Document:
====================

A insigne santidade de vida de Teresa está patente no fato de que, declaradas suas virtudes heróicas, foi concedido a honra da beatificação em 1614, e depois alcançou a canonização em 1622, sendo incluída no Martirologio Romano e proposta como exemplar que imitar para todos os fiéis cristãos, segundo consta pelas palavras da Bula de Canonização dada por Gregório XV: “Estimados, por tanto, digno e conveniente, que àquela a quem Nosso Senhor Jesus Cristo se dignou manifestar ao povo na glória de seus milagres como esposa adornada, também nós, por nossa autoridade Apostólica, mandamos honrar e venerar como Santa e eleita de Deus, para que todos os fiéis cristão entendam quão abundantemente Deus derramou seu Espírito sobre sua serva, e por isto aumentem cada dia sua devoção para com ela”. E todos os anos, as lições próprias do Breviário, recordam a excelência de suas virtudes, dizendo: “Enriquecida com virtudes angélicas, procurou sempre com solícita caridade não apenas sua própria salvação, mas a de todos.”

Preclaro é o testemunho de são Pio X, que, unindo suas palavras às de Leão XIII, desejava que a festa de Santa Teresa se celebrasse por todos, “pois ilustrou, tanto com as virtudes de sua vida angelical, como com as obras de sua celestial sabedoria, a toda a Igreja Católica” (AAS 6 [1914), 144).

Esta santidade exímia de Santa Teresa a confirmam também muitos santos e beatos coetâneos seus, os quais dão fé de sua santidade e ciência, como São Pedro de Alcântara, são Francisco de Borja, São Luis Beltrán, são João da Cruz, são João de Ribera, Beato João de Avila, Beata Ana de são Bartolomeu, e outros. E ainda os mesmos Irmãos separados, quando falam da santidade católica ou da santidade em geral, ainda que eles, as vezes, a interpretem a seu modo, enumeram com unânime consentimento a Teresa como exemplar esclarecido da mesma.

====================

Raw data:
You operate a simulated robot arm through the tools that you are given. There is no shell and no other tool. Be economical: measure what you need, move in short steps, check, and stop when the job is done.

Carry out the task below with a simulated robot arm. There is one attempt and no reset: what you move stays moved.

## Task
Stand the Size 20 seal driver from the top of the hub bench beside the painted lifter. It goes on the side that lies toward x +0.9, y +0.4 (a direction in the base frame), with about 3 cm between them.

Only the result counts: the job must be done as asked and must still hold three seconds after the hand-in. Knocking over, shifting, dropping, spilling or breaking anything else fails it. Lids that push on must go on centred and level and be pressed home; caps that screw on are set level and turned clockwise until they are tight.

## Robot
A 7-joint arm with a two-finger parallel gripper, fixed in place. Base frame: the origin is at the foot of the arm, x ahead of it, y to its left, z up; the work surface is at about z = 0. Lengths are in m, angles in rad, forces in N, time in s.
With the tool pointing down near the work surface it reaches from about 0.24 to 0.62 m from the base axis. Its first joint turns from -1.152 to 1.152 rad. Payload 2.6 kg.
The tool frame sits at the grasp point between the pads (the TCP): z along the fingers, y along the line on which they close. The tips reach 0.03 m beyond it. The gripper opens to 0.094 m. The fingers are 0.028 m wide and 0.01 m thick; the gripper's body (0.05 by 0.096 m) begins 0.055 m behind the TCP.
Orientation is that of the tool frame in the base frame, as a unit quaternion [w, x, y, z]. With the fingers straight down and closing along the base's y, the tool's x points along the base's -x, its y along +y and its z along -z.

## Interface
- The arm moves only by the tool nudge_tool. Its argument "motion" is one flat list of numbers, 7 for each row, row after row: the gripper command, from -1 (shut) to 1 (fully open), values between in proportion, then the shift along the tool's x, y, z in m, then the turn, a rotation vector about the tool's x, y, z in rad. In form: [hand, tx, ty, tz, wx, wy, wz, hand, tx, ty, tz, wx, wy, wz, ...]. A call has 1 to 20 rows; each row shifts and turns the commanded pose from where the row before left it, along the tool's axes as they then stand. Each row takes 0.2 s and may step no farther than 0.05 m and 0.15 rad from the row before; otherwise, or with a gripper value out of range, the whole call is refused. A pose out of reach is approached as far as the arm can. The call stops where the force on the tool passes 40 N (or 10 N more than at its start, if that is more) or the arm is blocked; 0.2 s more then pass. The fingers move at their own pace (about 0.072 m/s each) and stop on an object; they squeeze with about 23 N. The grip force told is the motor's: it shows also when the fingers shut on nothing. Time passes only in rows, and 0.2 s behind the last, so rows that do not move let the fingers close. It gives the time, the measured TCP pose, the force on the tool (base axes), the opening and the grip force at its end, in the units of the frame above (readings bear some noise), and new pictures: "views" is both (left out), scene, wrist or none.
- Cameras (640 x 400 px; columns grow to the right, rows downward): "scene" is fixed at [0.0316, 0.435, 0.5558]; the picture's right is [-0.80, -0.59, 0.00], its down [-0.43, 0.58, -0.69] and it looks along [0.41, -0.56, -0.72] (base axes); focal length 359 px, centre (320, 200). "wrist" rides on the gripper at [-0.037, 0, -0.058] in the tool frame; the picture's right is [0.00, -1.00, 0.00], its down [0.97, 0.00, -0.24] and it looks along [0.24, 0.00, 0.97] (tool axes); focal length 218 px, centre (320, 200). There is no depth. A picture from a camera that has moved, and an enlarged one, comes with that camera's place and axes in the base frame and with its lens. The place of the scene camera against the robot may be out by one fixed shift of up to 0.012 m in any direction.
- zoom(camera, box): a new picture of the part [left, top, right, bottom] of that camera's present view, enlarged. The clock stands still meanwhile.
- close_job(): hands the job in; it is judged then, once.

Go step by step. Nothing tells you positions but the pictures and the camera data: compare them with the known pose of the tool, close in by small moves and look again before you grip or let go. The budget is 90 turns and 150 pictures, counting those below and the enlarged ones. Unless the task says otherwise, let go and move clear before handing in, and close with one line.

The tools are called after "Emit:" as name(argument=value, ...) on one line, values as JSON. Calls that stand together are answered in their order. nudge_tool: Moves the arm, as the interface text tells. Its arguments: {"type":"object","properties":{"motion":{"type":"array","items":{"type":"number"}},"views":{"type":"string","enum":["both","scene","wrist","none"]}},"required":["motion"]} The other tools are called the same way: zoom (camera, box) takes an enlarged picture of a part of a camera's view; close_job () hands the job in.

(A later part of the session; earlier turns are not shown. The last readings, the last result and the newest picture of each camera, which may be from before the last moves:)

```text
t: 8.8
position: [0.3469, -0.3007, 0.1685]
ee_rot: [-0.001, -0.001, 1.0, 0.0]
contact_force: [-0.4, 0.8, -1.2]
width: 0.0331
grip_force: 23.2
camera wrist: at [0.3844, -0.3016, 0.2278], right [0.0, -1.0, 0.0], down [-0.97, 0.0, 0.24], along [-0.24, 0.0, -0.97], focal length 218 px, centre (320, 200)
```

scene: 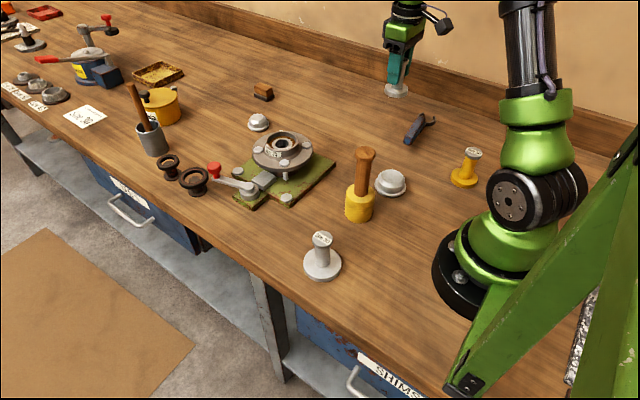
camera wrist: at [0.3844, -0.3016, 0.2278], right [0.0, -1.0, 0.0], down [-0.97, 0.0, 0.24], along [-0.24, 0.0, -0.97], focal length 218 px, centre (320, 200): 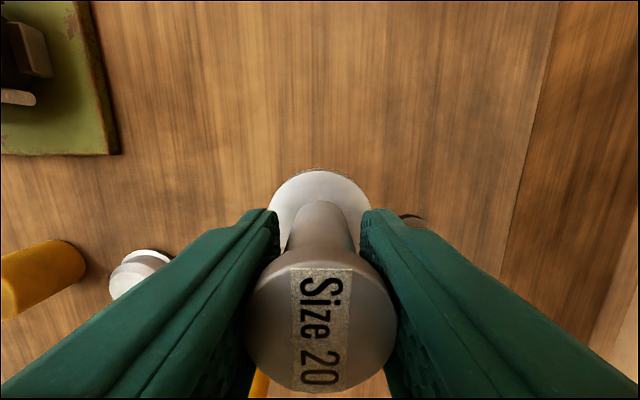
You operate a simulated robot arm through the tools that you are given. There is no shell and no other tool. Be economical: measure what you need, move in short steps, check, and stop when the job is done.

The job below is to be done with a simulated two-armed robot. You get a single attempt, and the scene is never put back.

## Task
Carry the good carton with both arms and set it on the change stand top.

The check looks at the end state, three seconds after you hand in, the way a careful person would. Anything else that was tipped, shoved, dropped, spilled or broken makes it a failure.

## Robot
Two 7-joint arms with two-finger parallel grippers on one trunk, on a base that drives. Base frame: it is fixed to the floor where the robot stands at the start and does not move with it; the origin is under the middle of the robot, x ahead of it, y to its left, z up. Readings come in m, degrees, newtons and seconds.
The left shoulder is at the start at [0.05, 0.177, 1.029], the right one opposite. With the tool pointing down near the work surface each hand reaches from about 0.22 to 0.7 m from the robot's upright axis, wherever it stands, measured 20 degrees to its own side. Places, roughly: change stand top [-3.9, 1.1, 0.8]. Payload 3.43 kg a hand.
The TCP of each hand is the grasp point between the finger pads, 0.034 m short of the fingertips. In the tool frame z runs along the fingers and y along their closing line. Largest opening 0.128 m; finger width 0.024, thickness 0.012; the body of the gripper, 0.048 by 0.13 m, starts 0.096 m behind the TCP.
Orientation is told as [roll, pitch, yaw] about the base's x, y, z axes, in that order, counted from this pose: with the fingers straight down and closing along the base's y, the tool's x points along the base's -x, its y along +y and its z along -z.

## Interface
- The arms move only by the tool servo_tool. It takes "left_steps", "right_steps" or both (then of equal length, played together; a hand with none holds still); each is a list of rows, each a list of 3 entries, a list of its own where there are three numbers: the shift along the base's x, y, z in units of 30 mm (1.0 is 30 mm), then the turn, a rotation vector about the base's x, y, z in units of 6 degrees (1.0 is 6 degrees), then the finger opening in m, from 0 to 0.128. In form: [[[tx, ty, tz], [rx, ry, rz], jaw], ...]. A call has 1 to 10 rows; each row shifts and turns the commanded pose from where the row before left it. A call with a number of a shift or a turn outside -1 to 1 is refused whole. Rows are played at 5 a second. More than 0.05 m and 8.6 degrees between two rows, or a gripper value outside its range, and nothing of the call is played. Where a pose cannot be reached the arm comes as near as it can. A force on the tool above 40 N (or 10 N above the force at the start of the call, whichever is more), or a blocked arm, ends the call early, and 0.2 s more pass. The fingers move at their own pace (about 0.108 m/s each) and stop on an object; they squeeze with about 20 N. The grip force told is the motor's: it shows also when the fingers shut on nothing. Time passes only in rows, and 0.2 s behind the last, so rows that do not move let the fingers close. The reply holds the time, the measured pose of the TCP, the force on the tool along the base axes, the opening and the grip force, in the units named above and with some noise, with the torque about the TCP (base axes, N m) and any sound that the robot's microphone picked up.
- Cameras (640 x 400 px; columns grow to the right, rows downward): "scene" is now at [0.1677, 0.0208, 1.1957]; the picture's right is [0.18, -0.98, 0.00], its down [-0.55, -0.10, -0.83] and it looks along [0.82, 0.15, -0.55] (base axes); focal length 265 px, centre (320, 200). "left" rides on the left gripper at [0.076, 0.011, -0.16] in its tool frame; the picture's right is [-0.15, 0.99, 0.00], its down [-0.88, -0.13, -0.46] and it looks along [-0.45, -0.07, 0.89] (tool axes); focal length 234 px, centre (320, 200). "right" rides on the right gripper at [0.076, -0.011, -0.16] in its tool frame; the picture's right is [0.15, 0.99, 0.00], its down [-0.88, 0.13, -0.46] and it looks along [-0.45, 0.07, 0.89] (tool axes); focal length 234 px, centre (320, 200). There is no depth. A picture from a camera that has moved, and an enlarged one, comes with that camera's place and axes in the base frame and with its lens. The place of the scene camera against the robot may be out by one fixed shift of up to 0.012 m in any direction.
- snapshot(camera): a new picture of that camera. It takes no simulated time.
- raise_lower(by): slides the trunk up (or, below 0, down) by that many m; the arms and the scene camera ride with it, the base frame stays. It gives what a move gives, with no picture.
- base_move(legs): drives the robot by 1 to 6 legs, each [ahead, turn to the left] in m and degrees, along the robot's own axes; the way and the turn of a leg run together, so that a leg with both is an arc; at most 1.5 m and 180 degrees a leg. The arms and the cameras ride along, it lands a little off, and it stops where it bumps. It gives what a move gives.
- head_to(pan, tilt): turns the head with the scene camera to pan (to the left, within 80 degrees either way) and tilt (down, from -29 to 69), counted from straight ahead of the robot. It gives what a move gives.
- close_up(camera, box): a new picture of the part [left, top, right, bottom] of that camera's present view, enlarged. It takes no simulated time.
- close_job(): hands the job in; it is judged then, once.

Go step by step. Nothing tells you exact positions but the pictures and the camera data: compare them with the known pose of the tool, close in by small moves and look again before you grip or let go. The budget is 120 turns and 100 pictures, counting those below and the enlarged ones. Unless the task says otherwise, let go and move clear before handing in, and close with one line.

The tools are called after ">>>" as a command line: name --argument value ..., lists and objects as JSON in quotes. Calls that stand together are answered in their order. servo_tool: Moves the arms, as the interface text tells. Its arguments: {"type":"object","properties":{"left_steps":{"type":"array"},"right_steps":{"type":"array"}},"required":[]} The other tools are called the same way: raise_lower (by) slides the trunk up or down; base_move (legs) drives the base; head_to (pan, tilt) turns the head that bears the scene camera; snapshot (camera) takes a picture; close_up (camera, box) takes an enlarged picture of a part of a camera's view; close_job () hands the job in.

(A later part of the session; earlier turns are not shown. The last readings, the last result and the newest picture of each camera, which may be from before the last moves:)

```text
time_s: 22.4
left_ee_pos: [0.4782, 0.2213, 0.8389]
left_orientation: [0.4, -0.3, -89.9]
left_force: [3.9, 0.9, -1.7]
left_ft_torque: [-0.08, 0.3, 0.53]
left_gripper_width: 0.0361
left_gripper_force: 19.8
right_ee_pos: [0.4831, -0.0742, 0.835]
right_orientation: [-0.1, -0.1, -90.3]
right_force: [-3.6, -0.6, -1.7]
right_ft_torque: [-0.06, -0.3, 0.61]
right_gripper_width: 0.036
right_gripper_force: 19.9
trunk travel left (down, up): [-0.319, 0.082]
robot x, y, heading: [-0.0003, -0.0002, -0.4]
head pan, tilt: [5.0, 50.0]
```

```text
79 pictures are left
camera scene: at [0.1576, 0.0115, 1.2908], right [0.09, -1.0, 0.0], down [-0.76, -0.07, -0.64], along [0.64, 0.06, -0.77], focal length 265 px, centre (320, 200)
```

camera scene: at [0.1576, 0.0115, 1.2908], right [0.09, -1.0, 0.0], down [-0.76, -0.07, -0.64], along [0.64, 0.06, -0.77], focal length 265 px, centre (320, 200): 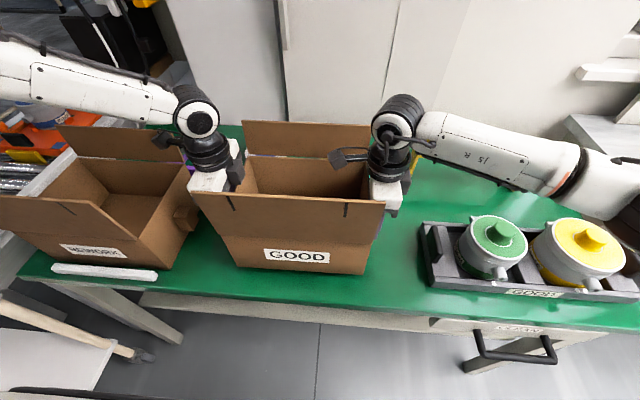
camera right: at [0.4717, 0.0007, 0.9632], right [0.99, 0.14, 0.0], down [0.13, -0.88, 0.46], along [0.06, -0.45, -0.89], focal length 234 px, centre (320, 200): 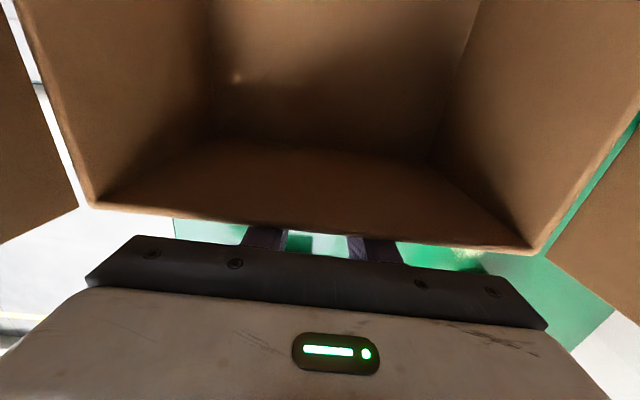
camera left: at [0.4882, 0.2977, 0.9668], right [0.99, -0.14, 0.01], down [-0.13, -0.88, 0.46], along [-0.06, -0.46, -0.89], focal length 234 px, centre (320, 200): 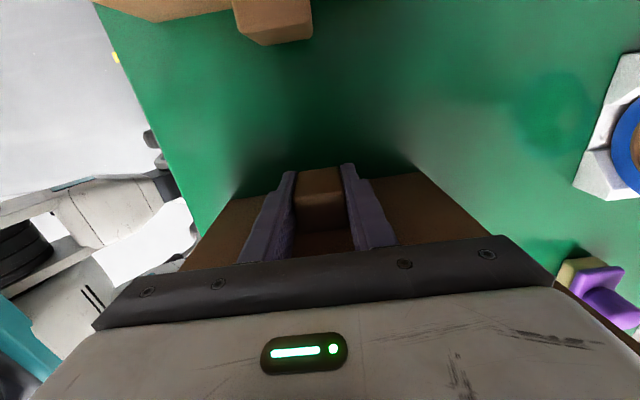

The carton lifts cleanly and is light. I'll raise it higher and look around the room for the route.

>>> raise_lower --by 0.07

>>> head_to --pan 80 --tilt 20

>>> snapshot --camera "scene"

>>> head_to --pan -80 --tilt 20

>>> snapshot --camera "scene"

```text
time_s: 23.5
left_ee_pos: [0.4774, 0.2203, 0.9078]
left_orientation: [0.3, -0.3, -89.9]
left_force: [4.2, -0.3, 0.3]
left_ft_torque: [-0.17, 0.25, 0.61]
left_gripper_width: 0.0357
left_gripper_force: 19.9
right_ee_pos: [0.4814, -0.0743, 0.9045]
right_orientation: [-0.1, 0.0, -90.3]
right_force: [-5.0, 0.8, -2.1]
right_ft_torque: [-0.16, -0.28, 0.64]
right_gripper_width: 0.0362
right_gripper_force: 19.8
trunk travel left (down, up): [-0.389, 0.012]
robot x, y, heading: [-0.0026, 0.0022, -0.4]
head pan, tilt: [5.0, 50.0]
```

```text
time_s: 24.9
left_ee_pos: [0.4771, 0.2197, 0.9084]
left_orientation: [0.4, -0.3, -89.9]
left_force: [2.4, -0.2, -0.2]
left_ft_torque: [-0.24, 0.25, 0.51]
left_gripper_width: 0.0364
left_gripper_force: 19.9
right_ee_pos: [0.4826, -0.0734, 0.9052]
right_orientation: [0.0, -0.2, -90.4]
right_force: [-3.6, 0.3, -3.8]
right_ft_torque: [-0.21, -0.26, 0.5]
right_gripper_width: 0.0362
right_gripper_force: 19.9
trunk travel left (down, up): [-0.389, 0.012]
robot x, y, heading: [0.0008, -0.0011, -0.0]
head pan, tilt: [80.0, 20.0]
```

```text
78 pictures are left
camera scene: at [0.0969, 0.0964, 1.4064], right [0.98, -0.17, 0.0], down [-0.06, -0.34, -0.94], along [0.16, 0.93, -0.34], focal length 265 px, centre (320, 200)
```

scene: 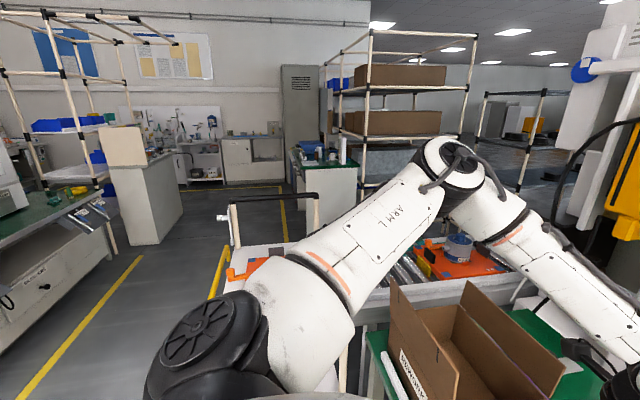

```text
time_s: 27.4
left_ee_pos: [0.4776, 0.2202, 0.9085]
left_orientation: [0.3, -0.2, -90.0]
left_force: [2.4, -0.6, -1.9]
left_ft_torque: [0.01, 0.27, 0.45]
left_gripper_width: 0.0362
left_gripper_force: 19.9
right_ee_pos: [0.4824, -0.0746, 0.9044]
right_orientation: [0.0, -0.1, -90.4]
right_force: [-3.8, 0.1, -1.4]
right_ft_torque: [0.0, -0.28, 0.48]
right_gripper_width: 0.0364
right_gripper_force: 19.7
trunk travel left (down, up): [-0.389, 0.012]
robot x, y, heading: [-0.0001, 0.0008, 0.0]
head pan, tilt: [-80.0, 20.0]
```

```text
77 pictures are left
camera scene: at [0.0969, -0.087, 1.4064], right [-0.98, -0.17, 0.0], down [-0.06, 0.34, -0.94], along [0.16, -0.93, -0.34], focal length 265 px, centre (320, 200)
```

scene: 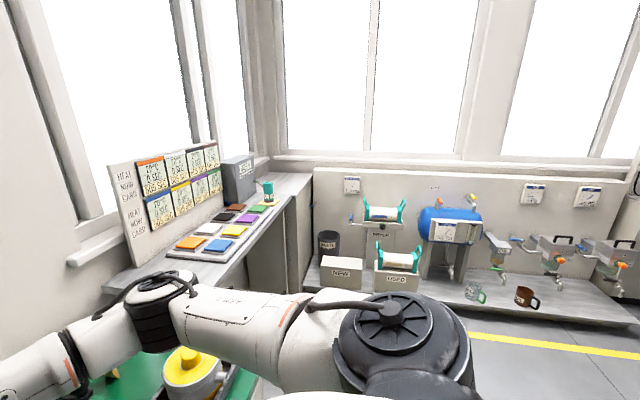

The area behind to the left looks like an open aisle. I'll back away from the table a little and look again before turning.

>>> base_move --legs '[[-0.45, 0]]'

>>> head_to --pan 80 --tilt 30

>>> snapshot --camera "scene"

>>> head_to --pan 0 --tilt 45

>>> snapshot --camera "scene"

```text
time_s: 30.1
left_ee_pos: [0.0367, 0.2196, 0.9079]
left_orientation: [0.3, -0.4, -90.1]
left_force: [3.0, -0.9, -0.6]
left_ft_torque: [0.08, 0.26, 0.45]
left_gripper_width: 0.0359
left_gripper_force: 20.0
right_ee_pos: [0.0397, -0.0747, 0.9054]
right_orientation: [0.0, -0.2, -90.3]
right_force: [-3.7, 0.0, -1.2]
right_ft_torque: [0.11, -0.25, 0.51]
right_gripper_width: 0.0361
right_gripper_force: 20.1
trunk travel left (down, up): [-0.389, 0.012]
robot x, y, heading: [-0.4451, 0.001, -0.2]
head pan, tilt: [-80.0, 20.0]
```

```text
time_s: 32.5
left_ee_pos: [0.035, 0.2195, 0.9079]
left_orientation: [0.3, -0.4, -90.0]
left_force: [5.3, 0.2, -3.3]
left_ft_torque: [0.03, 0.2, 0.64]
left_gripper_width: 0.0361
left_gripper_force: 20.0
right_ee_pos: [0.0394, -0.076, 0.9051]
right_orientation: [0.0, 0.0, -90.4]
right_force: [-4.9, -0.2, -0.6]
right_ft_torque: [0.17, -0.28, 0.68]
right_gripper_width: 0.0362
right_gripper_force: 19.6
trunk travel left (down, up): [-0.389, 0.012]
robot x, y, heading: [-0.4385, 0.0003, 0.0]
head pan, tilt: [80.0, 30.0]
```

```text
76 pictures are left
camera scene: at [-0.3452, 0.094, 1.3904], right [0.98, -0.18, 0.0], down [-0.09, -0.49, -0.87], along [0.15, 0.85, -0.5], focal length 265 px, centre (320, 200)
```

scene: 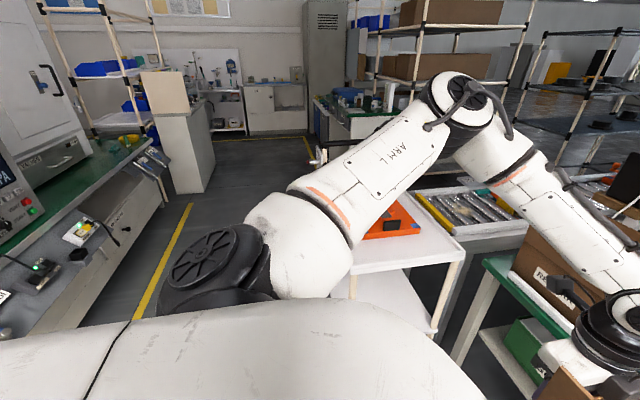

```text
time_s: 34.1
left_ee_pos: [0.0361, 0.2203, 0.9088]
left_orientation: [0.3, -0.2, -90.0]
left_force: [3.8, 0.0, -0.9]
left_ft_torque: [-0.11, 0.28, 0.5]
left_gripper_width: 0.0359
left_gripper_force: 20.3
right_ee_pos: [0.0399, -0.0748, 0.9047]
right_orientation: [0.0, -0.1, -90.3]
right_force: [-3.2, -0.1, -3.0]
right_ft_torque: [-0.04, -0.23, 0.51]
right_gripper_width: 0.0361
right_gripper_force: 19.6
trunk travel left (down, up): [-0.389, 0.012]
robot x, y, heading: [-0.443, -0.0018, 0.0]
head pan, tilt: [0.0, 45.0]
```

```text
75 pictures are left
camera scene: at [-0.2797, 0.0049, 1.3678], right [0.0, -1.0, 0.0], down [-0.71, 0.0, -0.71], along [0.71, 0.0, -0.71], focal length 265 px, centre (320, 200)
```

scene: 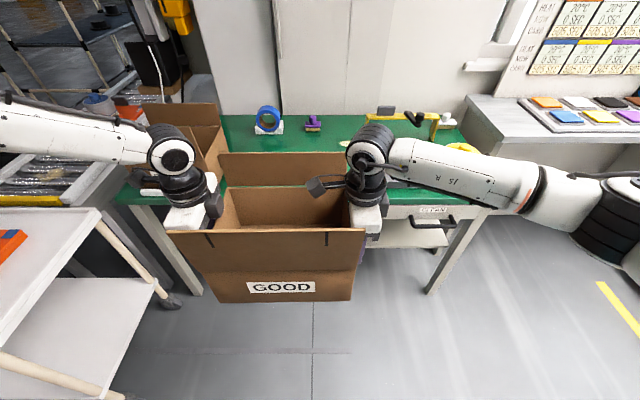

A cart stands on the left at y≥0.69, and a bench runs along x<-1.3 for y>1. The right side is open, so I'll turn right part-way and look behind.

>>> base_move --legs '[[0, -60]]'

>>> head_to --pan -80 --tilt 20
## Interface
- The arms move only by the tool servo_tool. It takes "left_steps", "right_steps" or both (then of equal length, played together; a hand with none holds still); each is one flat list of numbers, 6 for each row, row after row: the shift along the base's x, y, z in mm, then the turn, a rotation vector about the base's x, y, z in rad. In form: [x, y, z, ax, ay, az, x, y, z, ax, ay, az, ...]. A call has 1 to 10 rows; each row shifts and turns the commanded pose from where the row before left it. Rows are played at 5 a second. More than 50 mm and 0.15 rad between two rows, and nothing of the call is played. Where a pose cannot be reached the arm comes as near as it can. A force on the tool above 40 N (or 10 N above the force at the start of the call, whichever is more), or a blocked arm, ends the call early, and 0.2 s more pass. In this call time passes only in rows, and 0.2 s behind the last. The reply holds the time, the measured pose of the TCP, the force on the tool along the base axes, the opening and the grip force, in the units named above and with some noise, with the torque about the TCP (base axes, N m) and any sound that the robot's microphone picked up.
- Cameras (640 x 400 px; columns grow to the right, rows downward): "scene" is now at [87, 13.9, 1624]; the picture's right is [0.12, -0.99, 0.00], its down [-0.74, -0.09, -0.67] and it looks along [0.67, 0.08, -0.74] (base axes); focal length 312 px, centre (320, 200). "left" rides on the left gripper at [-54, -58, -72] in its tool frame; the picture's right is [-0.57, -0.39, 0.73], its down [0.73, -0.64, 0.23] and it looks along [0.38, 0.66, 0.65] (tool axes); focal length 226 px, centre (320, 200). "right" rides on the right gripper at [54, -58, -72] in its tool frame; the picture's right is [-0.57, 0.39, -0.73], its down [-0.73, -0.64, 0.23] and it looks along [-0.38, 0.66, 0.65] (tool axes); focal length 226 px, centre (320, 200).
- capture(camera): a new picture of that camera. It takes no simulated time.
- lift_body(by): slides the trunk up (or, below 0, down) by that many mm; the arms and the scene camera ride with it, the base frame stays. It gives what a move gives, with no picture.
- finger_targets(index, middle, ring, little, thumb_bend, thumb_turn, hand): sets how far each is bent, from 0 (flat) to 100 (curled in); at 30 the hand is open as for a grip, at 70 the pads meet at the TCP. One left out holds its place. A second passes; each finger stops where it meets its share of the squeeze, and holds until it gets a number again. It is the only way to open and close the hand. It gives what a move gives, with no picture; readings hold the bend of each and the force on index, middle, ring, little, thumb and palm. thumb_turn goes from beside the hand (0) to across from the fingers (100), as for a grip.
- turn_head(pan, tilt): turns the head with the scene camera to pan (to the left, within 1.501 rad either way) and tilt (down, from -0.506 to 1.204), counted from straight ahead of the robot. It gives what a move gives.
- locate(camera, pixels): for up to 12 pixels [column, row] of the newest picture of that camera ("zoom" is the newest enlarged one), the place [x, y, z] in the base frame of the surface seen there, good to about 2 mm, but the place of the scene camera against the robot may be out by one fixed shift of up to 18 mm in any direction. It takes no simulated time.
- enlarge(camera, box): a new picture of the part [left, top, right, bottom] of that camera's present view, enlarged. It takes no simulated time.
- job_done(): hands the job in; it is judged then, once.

====================

Objectives:
**a.** Reproduce the wording of the document between "Preclaro é o" and "6 [1914), 144).", with both ends included.
**b.** Extend the document, starting right after its last sentence.

Responses for each task:
**a.**
Preclaro é o testemunho de são Pio X, que, unindo suas palavras às de Leão XIII, desejava que a festa de Santa Teresa se celebrasse por todos, “pois ilustrou, tanto com as virtudes de sua vida angelical, como com as obras de sua celestial sabedoria, a toda a Igreja Católica” (AAS 6 [1914), 144).

**b.**
Segundo requisito: doutrina eminente de Santa Teresa.

É de sobra conhecido como Santa Teresa, mesmo não tendo estudos superiores, movida pela obediência escreveu muitas obras com tal simplicidade, sinceridade e elegância da língua, que, mesmo sem intenção, alcançou grande fama entre os escritores de fala espanhola, assentando magistério no dizer justamente em forma literária suas altíssimas experiências, e causando verdadeiro deleite no animo de qualquer um que leia seus volumes, como provou amplamente o Primeiro Censor em seu voto.

Acerca da autenticidade de suas obras, não há nenhuma dúvida pois conservam-se autógrafas ao menos suas obras maiores, e a maior parte das menores. Nem existe dúvida sobre sua originalidade, pois estão escritas de uma forma bem pessoal, e, ainda que fiéis aos artigos da fé, da Sagrada Escritura e os documentos da Igreja, estão melhor embasadas na experiência de sua vida pessoal.

As obras, nas quais expôs Santa Teresa sua eminente doutrina, são as seguintes:

Obras Maiores: Livro da Vida, ou autobiografia; Caminho de Perfeição; Castelo Interior ou as Moradas; Fundações; conceitos do amor de Deus; constituições (para as monjas Carmelitas Descalças); modo de visitar os conventos.

Obras Menores: são de ressaltar 67 Relações espirituais e 259 cartas, das quais 240 são autógrafas, entre as (talvez 15.000) escritas por ela.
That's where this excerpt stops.